Quando se aborda a doutrina de proteção integral, presente no artigo 1º do ECA, ressalta-se o conceito central de que as crianças e os adolescentes estão em processo de desenvolvimento, sendo classificados por essa doutrina como sujeitos de direito, não apenas suscetíveis à intervenção dos adultos, mas merecedores de respeito aos seus direitos fundamentais, equiparando-se aos demais cidadãos. No entanto, devido à sua maior vulnerabilidade, requerem atenção especial. Nesse sentido, é imperativo que o Estado, a sociedade e a família do menor atuem de forma conjunta, fornecendo o amparo necessário.
Vejamos o art. 227 da Constituição Federal:
Art. 227. É dever da família, da sociedade e do Estado assegurar à criança, ao adolescente e ao jovem, com absoluta prioridade, o direito à vida, à saúde, à alimentação, à educação, ao lazer, à profissionalização, à cultura, à dignidade, ao respeito, à liberdade e à convivência familiar e comunitária, além de colocá-los a salvo de toda forma de negligência, discriminação, exploração, violência, crueldade e opressão.
De acordo com o Artigo 4º, é responsabilidade da família, da comunidade, da sociedade em geral e do poder público garantir, com máxima prioridade, a realização dos direitos relacionados à vida, saúde, alimentação, educação, esporte, lazer, profissionalização, cultura, dignidade, respeito, liberdade e convivência familiar e comunitária.
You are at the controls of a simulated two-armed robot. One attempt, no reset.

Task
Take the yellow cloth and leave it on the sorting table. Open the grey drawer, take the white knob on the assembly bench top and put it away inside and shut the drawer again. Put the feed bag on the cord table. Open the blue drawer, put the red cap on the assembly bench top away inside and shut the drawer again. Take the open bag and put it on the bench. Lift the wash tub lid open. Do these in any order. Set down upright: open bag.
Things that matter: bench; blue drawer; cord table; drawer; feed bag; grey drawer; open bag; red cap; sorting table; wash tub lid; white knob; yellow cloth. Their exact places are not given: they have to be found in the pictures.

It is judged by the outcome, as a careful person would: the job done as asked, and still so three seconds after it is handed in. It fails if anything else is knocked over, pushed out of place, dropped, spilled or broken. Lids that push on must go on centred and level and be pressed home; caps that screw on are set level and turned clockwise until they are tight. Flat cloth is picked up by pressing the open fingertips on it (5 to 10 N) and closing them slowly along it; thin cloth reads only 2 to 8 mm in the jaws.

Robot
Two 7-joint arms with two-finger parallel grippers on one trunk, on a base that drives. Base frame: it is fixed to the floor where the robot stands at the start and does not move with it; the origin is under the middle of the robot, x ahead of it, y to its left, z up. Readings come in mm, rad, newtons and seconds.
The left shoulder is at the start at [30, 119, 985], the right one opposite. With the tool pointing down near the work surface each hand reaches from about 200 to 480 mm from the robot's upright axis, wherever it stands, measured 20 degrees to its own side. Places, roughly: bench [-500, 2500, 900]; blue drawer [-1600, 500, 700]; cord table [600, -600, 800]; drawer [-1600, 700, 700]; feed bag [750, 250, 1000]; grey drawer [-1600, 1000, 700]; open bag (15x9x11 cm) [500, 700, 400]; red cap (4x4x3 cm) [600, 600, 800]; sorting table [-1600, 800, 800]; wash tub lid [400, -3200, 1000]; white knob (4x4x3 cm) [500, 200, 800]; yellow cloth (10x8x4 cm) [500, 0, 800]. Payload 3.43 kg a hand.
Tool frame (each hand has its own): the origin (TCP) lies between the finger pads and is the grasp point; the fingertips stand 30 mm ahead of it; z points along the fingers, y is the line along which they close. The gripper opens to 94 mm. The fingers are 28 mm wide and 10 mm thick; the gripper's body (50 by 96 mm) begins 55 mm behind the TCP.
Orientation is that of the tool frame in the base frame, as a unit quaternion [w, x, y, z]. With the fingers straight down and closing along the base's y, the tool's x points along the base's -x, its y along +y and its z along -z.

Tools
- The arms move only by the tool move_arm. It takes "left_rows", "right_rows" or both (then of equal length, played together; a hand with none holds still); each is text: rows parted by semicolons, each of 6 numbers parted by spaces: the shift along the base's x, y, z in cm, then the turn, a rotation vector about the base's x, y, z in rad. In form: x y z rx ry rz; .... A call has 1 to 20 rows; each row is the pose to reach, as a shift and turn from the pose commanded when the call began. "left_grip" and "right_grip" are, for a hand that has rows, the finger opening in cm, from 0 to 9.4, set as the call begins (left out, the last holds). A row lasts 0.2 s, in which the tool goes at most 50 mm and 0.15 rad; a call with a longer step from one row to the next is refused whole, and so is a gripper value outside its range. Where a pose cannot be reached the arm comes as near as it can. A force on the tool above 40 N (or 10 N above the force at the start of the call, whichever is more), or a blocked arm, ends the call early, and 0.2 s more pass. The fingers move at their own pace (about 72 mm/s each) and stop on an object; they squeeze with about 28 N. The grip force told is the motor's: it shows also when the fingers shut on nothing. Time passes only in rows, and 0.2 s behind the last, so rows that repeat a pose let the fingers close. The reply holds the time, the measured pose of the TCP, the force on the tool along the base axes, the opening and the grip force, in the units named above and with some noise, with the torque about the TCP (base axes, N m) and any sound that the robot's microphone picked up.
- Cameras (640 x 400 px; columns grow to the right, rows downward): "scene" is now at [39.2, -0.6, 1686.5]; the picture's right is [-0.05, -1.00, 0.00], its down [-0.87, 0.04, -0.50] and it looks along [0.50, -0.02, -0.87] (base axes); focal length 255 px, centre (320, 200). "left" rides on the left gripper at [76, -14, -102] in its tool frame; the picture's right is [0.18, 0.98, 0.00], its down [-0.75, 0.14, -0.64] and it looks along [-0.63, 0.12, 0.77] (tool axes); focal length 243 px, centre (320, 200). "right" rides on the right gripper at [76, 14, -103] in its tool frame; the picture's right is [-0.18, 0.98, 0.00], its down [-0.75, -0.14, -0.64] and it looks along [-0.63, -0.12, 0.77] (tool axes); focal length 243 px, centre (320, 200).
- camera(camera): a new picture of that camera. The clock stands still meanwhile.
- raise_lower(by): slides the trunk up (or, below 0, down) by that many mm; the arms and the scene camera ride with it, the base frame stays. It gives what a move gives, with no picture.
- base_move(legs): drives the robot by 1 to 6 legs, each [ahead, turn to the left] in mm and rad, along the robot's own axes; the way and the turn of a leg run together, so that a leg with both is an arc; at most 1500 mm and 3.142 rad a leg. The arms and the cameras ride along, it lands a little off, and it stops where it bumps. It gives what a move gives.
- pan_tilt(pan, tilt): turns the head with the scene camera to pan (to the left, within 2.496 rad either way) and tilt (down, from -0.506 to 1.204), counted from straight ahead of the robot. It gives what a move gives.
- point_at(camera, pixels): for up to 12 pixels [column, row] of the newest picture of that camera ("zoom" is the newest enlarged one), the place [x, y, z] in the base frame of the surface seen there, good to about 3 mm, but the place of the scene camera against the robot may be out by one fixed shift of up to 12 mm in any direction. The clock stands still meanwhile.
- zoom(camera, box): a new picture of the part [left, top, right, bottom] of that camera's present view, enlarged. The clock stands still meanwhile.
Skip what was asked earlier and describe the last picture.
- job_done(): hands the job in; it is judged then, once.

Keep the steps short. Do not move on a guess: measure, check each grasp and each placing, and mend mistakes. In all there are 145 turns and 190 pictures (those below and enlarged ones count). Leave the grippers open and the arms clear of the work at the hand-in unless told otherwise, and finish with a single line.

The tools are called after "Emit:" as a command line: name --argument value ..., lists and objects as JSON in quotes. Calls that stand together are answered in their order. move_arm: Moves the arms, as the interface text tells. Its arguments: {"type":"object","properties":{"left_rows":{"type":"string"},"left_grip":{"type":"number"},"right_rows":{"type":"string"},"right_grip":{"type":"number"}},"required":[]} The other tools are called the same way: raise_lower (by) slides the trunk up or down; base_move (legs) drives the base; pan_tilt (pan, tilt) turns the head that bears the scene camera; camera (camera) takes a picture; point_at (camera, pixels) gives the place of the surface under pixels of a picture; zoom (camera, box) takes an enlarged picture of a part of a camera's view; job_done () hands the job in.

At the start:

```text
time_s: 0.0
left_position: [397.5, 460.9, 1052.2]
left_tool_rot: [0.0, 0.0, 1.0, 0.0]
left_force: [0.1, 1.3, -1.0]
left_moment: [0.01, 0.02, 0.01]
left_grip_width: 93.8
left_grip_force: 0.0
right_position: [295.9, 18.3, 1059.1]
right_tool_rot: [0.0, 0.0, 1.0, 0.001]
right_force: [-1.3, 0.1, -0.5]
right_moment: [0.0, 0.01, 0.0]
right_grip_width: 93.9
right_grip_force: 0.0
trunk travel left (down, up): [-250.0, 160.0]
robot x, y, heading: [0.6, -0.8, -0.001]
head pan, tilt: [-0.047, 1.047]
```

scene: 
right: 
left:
Portanto, é importante destacar que a doutrina da Proteção Integral é o instrumento para assegurar que os direitos dos menores, reconhecidos pela sociedade, pelo Estado e pela família, não são meramente uma obrigação moral, mas sim passíveis de serem exigidos perante o Poder Judiciário caso não estejam sendo respeitados.
É fundamental notar que o Estatuto da Criança e do Adolescente é uma ferramenta interdisciplinar, pois integra, em uma única legislação, disposições do Direito Penal, Civil e Administrativo.
Posteriormente, com a promulgação do ECA, mais uma vez se evidenciou a importância de tal preceito em toda a sua base, especialmente no que concerne aos direitos essenciais desses indivíduos. O texto do artigo 227 da Constituição foi reproduzido no estatuto, porém de maneira detalhada, sendo estabelecidos os meios e instrumentos necessários para a efetivação e garantia de cada um dos direitos fundamentais dos menores.
Acerca desse princípio, Cury, Garrido & Marçura afirmam que:
A proteção integral tem como fundamento a concepção de que crianças e adolescentes são sujeitos de direitos, frente à família, à sociedade e ao Estado. Rompe com a ideia de que sejam simples objetos de intervenção no mundo adulto, colocando-os como titulares de direitos comuns a toda e qualquer pessoa, bem como de direitos especiais decorrentes da condição peculiar de pessoas em processo de desenvolvimento (2002, p. 21).
O princípio da proteção integral, resumidamente, orienta a elaboração de todo o sistema legal destinado a proteger os direitos. Desse modo, se evidencia desde os primeiros dispositivos do Estatuto, os quais, além de assegurar aos tutelados pela legislação o respeito aos princípios fundamentais constitucionais, determinam que nenhuma criança ou adolescente deve ser alvo de tratamento discriminatório. Cury aprofunda ainda mais ao abordar o assunto em questão, ao mencionar que:
Deve-se entender a proteção integral como o conjunto de direitos que são próprios apenas dos cidadãos imaturos; estes direitos, diferentemente daqueles fundamentais reconhecidos a todos os cidadãos, concretizam-se em pretensões nem tanto em relação a um comportamento negativo (abster-se da violação daqueles direitos) quanto a um comportamento positivo por parte da autoridade pública e dos outros cidadãos, de regra dos adultos encarregados de assegurar esta proteção especial. Em força da proteção integral, crianças e adolescentes têm o direito de que os adultos façam coisas em favor deles (CURY, 2008, p. 36).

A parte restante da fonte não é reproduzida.